Today I thought I’d share with you an early offering from my young-free-and-single self who was fully immersed in the New York City dating scene circa 1999.

This is one of the first articles I posted on my then-newly-minted personal website, www.TinaGilbertson.com. (It’s changed a tad since then, as you can see.)

Guys, this was written for women, but please read it and let me know what you think of this advice.

Given the setting, it’s not exactly hopelessly out of date, but going in that direction:

How to Pick Up a Guy in a Bookstore

1. Spot cutie.

2. Scope for female companion. Sometimes she saves a table in the café while he scouts for books, so beware.

3. Make your move by saying something to him. Here’s a tip: Look at the section he’s in. See what’s in his hands, if anything, and put the two together.

For example, if he’s standing there with a sorry-looking umbrella in the Do It Yourself section, you can say, “Are you looking for a book on how to fix your umbrella?”

4. Note his reaction to this charming display of your humor. If he responds with a smile but doesn’t have a comeback, he may be shy OR he’s not single/interested.

The difference is this: a shy guy will look like he’s struggling to think of a way to keep the conversation going, even if he’s not successful right away.

A guy who’s not interested will look back at the bookshelves and keep his eyes off you. He won’t struggle at all. You’ll sense it and move on.

In that case, just begin at 1 with someone else and repeat until you get to step 5.

5. He’s interested! You’re 95% of the way to a date. Remember to smile throughout the encounter. Smiling is a signal that you’re approachable and you won’t call security if he expresses interest.

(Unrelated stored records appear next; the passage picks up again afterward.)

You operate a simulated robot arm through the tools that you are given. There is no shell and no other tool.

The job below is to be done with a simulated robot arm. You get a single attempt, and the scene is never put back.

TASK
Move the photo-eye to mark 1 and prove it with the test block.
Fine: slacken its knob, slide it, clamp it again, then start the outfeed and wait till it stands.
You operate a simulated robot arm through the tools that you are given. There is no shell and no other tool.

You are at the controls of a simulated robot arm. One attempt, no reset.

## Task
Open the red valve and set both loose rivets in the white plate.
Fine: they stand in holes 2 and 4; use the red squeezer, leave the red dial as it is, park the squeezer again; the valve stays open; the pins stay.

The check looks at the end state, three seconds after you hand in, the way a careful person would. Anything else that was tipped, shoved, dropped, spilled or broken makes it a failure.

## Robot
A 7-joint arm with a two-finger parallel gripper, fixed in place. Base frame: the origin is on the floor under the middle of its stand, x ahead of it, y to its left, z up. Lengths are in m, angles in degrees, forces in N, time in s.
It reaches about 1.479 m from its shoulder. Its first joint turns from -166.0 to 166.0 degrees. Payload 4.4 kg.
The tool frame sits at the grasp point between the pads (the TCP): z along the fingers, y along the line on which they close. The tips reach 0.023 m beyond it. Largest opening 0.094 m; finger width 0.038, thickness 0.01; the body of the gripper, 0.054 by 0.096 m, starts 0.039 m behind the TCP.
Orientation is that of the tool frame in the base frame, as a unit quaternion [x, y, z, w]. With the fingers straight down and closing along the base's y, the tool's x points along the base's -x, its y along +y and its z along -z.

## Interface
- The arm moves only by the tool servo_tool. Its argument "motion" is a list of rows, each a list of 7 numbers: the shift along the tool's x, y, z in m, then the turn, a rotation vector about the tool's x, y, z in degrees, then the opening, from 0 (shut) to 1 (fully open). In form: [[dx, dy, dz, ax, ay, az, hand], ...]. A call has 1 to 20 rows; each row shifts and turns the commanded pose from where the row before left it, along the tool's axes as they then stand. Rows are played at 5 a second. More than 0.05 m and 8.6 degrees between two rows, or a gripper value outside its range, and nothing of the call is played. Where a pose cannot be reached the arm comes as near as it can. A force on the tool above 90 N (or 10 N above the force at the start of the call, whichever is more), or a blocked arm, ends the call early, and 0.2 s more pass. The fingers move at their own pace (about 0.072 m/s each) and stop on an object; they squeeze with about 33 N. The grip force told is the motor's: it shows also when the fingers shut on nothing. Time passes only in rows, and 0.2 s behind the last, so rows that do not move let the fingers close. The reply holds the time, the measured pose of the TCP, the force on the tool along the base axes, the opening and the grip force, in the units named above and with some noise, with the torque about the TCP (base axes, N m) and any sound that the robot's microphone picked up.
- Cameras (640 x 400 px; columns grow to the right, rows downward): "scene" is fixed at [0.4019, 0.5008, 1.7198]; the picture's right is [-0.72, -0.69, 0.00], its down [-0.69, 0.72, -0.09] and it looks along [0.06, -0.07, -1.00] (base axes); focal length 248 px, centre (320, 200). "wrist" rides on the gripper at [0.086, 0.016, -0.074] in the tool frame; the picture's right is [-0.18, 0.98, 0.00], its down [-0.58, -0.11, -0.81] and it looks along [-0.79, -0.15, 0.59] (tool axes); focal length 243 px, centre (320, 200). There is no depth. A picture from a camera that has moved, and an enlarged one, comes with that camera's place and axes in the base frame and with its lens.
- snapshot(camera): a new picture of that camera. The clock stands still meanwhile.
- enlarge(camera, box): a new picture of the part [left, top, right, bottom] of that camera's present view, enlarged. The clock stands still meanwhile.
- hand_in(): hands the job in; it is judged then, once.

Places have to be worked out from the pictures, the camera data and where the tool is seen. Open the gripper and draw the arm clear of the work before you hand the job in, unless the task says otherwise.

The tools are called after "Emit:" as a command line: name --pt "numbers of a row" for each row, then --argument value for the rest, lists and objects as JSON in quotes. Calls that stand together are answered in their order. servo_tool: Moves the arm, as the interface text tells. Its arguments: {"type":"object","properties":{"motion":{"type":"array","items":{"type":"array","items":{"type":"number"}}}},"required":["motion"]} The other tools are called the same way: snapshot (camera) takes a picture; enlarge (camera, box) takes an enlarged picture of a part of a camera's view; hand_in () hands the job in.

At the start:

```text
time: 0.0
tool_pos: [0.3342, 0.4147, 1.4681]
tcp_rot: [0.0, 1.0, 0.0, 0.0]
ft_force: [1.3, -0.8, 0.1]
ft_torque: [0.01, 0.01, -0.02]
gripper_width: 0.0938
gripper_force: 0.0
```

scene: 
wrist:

It also makes you look happy and confident, which are turn-ons for guys who are boyfriend material.

6.  The Closing. After a little conversation it’s time for the closing. “Well, it was really nice talking to you,” you say, smiling still. Hesitate; let him know it’s hard for you to tear yourself away from him. If he doesn’t come out with a “Maybe we could…” then help him out by saying, “I hope I see you again.” Check his response.

At this point, he’ll probably attempt to ask you out. If not, give him one more chance, as he could be very interested but bad at this kind of thing or not sure of your response.

Your final bid: “Do you come here every Friday night, or …?” If he doesn’t bite, he’s not going to. Time to move on with a face-saving “Well, it was nice meeting you, take care.”

Usually, by your first “It was really nice talking to you,” IF you look into his eyes and smile enthusiastically at him as you say it, he will be tripping over himself to ask you out/get your phone number.

Try to get his number, too. Guys often second-guess themselves and think, “She probably doesn’t really want to go out,” or else they’re so nervous that they tell themselves this just so they don’t have to go through the anxiety of calling.

Be SUPER approachable. If you’re busy, make a counter-invitation for another day. Asking people out is very difficult because you have to put yourself out there and face rejection in order to do it. Men deserve big props for doing this all the time.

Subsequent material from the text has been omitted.